The main Bosnian Serb party, the Alliance of Independent Social Democrats (SNSD) has expressed defiance after being kicked out of the Socialist International last week, Balkan Insight reports. The Socialist International is a membership organization composed of social democratic, socialist, and labor parties from around the world.

 

The Bosnian party’s executive secretary, Rajko Vasic, said the move was just another case of discrimination against Serbs and reflected the Socialist International’s decision to favor Bosnia’s mainly Bosniak Social Democratic Party, SDP. “We will not wear black because of that,” Vasic said.

 

Milorad DodikMilorad Dodik, the SNSD leader, has frequently said Bosnia has no future as a single state and has for years been locked in conflict with Zlatko Lagumdzija, the SDP leader and Bosnia's foreign minister.
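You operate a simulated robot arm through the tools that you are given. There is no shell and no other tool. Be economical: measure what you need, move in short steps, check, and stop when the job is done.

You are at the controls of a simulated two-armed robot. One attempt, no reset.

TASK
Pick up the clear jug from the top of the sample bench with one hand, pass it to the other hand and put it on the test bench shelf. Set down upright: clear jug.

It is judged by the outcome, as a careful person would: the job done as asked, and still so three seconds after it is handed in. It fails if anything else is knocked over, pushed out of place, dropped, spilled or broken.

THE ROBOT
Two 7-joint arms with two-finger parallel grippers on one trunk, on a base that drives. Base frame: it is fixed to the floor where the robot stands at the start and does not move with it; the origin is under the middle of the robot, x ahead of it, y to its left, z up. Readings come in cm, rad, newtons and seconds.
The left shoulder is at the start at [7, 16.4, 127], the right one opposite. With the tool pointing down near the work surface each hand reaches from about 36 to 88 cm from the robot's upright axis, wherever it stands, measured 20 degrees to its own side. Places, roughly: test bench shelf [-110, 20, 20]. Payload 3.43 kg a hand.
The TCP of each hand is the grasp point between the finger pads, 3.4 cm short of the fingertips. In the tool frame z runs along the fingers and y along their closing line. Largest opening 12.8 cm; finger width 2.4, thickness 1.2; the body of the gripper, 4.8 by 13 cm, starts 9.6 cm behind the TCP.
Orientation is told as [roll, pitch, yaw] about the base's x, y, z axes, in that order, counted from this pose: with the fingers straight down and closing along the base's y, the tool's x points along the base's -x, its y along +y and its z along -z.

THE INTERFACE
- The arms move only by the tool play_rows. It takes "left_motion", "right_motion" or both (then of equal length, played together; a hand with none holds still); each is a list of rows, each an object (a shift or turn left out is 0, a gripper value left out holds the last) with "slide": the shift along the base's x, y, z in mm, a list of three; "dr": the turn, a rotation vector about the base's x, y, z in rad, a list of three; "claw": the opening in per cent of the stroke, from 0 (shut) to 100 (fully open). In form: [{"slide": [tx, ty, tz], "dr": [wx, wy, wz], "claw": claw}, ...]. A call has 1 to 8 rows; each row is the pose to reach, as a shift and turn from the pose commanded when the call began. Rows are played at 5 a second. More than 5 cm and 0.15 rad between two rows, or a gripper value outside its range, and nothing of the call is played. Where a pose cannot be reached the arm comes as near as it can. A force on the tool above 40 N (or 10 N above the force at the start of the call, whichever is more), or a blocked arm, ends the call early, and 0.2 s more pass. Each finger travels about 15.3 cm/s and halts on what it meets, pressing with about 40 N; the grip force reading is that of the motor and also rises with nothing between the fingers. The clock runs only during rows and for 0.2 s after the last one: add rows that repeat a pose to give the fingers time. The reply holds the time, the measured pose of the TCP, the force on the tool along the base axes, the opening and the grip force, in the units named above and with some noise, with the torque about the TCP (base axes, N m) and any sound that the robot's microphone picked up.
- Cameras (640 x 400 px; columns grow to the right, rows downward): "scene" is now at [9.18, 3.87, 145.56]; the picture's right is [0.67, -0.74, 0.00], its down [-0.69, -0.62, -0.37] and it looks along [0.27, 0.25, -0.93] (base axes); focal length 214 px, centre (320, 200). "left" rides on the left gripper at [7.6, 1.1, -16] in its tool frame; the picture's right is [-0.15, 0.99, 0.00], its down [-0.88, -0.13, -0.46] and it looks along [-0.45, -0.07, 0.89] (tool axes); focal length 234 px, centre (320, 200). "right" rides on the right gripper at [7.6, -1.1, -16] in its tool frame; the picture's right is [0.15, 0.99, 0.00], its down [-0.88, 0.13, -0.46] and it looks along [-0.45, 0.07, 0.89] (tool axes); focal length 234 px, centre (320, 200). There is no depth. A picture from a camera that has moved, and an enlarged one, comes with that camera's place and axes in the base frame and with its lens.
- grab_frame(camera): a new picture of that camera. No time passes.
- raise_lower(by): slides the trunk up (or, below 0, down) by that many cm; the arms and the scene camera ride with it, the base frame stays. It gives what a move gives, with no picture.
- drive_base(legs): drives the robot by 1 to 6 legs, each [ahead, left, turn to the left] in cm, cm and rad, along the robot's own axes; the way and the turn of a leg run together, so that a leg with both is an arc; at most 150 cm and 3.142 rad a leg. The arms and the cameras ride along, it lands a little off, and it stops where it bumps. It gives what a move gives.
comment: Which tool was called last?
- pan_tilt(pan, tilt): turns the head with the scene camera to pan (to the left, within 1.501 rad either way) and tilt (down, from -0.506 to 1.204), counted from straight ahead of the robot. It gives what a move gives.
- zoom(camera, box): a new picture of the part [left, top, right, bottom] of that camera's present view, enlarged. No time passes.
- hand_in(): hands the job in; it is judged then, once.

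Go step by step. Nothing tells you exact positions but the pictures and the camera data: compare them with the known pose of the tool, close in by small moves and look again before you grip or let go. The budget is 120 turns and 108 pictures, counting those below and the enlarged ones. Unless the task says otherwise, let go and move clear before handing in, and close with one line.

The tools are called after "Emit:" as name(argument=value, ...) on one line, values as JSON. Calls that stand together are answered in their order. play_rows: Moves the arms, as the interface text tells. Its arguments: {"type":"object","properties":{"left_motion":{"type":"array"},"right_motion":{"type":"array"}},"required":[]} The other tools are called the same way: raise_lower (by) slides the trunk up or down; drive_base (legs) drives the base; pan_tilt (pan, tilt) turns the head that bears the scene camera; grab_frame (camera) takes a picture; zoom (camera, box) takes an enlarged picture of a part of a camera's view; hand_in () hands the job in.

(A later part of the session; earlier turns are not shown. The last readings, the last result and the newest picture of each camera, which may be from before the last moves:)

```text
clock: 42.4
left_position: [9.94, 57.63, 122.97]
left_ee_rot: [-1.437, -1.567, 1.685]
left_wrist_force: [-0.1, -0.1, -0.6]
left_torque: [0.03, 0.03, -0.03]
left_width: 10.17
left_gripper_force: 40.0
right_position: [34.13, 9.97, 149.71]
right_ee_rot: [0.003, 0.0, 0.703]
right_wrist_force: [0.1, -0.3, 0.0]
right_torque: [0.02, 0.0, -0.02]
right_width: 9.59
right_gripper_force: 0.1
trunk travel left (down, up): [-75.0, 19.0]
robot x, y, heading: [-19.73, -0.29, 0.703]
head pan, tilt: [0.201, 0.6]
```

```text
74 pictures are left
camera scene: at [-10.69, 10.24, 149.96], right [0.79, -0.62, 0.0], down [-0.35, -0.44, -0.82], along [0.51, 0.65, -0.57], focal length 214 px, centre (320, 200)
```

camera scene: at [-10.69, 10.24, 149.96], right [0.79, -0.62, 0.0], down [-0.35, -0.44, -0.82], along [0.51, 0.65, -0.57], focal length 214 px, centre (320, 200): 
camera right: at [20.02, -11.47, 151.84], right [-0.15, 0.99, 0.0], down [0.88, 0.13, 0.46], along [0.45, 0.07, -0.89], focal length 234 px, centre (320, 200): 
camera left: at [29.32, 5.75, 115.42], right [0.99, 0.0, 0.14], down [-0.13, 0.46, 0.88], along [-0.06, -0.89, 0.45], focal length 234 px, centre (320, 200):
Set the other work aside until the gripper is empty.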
Dodik is demanding that Lagumdzija resign from the foreign minister post over his instruction to Bosnia’s UN representative to vote for a resolution on Syria, although the Bosnian presidency had not taken a position on the matter. Lagumdzija has for years campaigned against SNSD's membership in the Socialist International.

 

Dodik made waves last month by repeating claims that Republika Srpska is already a state and suggesting that the 1995 Dayton peace accord, which divided Bosnia into the Republika Srpska and the Croat- and Muslim-dominated Federation, had failed.

 

The Socialist International’s decision was hardly a surprise: the SNSD’s membership had already been suspended in July 2011 for its alleged nationalist and extremist stances. Back in 2006, the party, however, had expressed pride at becoming one of only two parties that, at the time, had been admitted unanimously.